#### [Page extract]
14752 posts in 2332 days


#11 posted 03-29-2011 09:19 PM

I have a bunch of maple and alder that I split down the middle at are of the ground in an open shed. I didn’t have time to do much more with them last year. I don’t really know what I’m doing, just sort of experimenting ;-) with an educated guess with the time available

-- "some old things are lovely, warm still with life ... of the forgotten men who made them." - D.H. Lawrence

View HerbC's profile

HerbC

1167 posts in 1515 days


#12 posted 03-29-2011 09:36 PM

TopomaxSurvivor and Bertha,

Not recommended because first of all, most logs would take a very long time to dry enough to matter from the useability point of view. Also, logs drying have an even greater tendency to degrade by checking and splitting. The process of cutting the logs into lumber allows some of the stresses caused by uneven drying to be relieved.

#### [Recorded data]
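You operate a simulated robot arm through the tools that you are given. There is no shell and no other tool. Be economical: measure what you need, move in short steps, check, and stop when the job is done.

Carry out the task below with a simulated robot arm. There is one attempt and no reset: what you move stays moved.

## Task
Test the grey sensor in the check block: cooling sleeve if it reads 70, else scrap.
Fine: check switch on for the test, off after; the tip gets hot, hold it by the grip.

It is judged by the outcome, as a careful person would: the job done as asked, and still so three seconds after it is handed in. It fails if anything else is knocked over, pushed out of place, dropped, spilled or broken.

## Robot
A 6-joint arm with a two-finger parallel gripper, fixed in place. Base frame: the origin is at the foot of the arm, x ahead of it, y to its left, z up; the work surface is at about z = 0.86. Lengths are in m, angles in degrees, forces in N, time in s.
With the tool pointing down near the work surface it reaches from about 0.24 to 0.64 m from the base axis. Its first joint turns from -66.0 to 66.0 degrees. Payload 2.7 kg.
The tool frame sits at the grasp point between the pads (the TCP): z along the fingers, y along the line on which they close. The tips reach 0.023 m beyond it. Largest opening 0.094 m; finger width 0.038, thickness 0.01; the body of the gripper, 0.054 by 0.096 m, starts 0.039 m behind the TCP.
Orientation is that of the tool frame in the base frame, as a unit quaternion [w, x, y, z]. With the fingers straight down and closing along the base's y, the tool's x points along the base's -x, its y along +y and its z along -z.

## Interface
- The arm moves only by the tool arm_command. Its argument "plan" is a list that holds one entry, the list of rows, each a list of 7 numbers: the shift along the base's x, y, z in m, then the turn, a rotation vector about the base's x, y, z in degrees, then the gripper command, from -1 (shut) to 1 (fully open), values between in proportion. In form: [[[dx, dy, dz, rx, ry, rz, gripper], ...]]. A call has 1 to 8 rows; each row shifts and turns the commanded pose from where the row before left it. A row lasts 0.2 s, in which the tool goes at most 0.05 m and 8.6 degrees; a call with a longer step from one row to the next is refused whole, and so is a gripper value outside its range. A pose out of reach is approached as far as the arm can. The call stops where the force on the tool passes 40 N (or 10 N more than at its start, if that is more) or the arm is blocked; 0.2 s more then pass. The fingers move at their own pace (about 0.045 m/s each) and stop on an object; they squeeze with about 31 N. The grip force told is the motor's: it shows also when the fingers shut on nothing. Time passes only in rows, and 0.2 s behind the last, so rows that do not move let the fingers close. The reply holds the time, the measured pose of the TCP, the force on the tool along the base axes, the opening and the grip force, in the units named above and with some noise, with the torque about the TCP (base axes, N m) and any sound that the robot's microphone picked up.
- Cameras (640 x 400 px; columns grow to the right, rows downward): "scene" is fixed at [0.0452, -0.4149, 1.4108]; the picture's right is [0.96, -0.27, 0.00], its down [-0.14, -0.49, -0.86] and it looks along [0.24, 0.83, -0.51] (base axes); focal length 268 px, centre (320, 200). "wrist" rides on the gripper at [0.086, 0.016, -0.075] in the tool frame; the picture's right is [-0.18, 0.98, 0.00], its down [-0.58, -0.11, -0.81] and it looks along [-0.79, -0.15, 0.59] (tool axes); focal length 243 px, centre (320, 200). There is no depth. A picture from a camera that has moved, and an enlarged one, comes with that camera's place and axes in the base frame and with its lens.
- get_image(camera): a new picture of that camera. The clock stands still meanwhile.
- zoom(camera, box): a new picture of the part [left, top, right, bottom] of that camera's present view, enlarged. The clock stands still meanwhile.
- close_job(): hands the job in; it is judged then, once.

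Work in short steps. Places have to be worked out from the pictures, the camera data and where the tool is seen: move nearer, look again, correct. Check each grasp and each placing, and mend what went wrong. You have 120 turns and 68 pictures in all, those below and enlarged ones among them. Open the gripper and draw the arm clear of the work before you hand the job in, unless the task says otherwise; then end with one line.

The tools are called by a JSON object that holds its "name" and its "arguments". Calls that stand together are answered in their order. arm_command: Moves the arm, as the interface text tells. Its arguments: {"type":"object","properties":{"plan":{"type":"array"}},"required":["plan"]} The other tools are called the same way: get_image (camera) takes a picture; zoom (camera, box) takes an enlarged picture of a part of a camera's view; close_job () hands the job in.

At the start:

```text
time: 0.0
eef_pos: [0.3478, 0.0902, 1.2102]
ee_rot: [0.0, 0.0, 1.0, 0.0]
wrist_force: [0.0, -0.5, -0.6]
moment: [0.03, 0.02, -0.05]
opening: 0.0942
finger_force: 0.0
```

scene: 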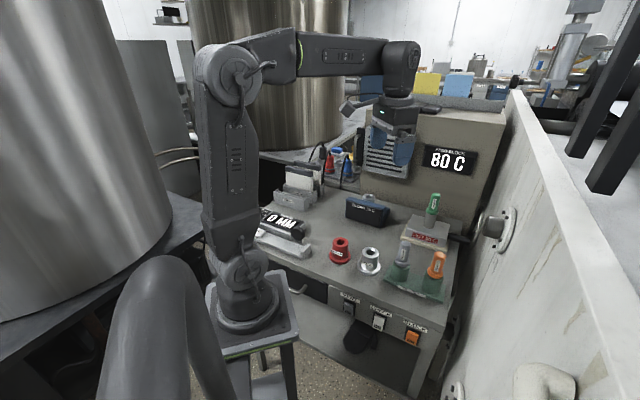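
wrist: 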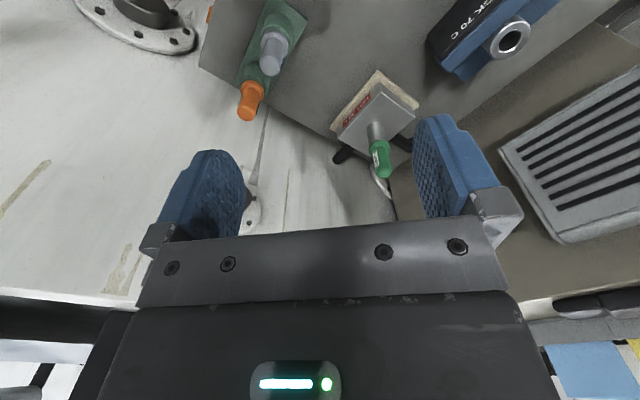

#### [Problem description]
Show the exact text of the page extract starting from "#12 posted 03-29-2011" and stopping at the end of "to be relieved.".

#### [Result]
#12 posted 03-29-2011 09:36 PM

TopomaxSurvivor and Bertha,

Not recommended because first of all, most logs would take a very long time to dry enough to matter from the useability point of view. Also, logs drying have an even greater tendency to degrade by checking and splitting. The process of cutting the logs into lumber allows some of the stresses caused by uneven drying to be relieved.